**Exercise directions:**
Look through the lines below and extract each one that contains "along".

━━━━━ Supplied information

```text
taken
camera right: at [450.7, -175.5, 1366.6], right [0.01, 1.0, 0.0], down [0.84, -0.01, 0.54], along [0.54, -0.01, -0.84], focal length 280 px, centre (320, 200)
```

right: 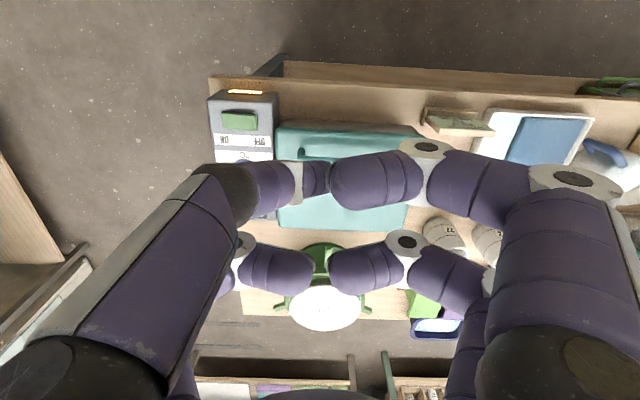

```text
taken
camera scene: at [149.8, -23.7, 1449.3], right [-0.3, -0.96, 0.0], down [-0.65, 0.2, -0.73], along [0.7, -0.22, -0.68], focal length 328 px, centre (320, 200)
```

━━━━━━━━━━

**Full response:**
camera right: at [450.7, -175.5, 1366.6], right [0.01, 1.0, 0.0], down [0.84, -0.01, 0.54], along [0.54, -0.01, -0.84], focal length 280 px, centre (320, 200)
camera scene: at [149.8, -23.7, 1449.3], right [-0.3, -0.96, 0.0], down [-0.65, 0.2, -0.73], along [0.7, -0.22, -0.68], focal length 328 px, centre (320, 200)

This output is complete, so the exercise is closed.